A study published in the Asian Pacific Journal of Cancer Prevention claims that 75% of all cigarettes sold in India are single sticks
A study published in the Asian Pacific Journal of Cancer Prevention claims that 75% of all cigarettes sold in India are single sticks. It also amounts a total value of close to 30% of the Rs 35,000 crore India market.
While the government is still contemplating the ban on single cigarettes as well as raising the legal age for smoking from 18 to 21, to induce stringent measures to curb smoking; this study, the first of its kind to estimate the size of the single cigarettes in India, also says that loose cigarettes neutralise the effect of pack warnings and effective taxation, making tobacco more accessible and affordable to minors.
The survey was conducted in February 2014 by 10 authors to estimate the sale of cigarettes in packs and sticks, by brands and price over a full business day. Smoking of cigarettes, bidis and other smoked forms of tobacco are the single largest cause of preventable death among adults in India with more than 1.2 million dying annually.

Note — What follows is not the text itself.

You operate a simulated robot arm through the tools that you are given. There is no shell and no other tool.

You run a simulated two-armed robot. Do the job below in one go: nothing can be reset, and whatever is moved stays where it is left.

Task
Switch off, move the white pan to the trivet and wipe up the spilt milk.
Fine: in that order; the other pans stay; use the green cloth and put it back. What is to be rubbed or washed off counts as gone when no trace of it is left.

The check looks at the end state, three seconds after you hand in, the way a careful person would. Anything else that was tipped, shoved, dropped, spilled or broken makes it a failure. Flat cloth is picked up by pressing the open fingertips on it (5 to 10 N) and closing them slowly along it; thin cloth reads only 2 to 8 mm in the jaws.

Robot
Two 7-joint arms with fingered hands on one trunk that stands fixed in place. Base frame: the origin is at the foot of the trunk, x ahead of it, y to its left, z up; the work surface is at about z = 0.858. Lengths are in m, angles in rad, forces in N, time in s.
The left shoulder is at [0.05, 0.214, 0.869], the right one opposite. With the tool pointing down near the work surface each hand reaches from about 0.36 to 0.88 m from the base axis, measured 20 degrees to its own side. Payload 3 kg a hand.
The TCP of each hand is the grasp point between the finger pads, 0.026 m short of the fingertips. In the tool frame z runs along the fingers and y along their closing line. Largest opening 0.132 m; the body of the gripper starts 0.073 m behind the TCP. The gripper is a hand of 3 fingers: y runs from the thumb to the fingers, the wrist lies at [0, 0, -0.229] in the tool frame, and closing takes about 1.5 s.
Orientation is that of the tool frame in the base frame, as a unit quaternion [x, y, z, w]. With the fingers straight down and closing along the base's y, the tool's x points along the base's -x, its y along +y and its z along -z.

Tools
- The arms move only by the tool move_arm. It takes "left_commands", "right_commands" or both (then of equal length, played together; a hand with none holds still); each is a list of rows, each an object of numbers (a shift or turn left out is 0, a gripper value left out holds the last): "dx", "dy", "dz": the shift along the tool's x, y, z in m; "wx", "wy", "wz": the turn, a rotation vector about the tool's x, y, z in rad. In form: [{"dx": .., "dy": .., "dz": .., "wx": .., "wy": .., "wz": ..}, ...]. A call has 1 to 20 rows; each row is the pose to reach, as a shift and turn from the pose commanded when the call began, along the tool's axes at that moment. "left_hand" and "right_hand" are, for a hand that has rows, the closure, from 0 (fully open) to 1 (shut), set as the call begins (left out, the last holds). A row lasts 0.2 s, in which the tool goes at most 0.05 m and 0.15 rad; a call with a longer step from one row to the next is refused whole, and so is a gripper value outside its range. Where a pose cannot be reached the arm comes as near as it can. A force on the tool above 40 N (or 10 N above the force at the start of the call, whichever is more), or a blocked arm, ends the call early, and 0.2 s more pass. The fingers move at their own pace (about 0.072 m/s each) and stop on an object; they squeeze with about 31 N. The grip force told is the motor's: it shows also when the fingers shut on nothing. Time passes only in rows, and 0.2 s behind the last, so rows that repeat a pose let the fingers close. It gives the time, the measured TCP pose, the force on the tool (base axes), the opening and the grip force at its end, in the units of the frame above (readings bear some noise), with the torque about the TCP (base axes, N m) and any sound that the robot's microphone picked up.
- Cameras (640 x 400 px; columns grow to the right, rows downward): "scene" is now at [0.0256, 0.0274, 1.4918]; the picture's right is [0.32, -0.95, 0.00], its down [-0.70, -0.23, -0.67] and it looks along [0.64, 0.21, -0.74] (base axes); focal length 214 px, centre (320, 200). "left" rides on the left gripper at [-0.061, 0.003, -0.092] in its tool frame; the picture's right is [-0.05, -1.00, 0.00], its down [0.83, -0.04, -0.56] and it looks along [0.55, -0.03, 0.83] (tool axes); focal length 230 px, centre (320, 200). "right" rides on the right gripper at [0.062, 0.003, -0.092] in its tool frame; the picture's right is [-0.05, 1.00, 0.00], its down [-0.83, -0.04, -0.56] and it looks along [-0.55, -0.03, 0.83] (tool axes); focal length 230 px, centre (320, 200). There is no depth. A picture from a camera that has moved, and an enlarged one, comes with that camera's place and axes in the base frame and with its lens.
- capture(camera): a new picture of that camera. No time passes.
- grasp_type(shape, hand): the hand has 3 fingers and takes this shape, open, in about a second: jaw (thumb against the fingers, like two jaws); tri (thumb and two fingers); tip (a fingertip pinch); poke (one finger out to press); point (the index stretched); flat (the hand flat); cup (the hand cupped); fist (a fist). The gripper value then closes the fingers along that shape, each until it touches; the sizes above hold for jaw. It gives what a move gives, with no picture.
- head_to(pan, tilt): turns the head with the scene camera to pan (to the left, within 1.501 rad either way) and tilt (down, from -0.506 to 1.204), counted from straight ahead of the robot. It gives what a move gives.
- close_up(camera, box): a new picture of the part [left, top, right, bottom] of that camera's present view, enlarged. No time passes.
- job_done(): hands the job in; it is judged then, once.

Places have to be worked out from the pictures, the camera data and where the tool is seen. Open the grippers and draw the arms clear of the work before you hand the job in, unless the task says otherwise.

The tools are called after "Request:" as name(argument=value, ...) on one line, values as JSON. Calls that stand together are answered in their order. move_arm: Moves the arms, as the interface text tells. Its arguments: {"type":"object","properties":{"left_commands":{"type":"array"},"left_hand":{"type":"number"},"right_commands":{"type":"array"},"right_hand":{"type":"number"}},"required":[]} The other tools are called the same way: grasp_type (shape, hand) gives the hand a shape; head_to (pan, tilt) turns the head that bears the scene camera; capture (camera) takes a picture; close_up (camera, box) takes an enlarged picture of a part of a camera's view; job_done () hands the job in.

The sale of single cigarettes, which is not in the interest of public health, is an important factor for early experimentation, initiation and persistence of tobacco use, says the study.
“Based on the data collected from 10 jurisdictions, we estimate that nearly 75 percent (59-87 percent) of all cigarettes are sold as single sticks,” says the study, published in the Asian Pacific Journal of Cancer Prevention.
The study was conducted under the International Union Against Tuberculosis and Lung Disease across 10 cities – Agartala, Baroda, Chennai, Delhi, Goa, Indore, Jaipur, Jorhat, Patna and Shimla. It recommends that the Indian government ban the sale of single cigarettes and eliminate “kiddy packs”. (The ban does exist but is observed more in breach than in practice.) “Under the tobacco control legislation in India, each tobacco product has to bear a specified pictorial health warning. But the single cigarette sales defy the overall purpose,” study co-investigator Ravinder Kumar told IANS.
“The single cigarette sale is a win-win game for the tobacco industry, but not in the interest of public health,” said Kumar, a consultant with the World Health Organization’s tuberculosis programme and based in Shimla.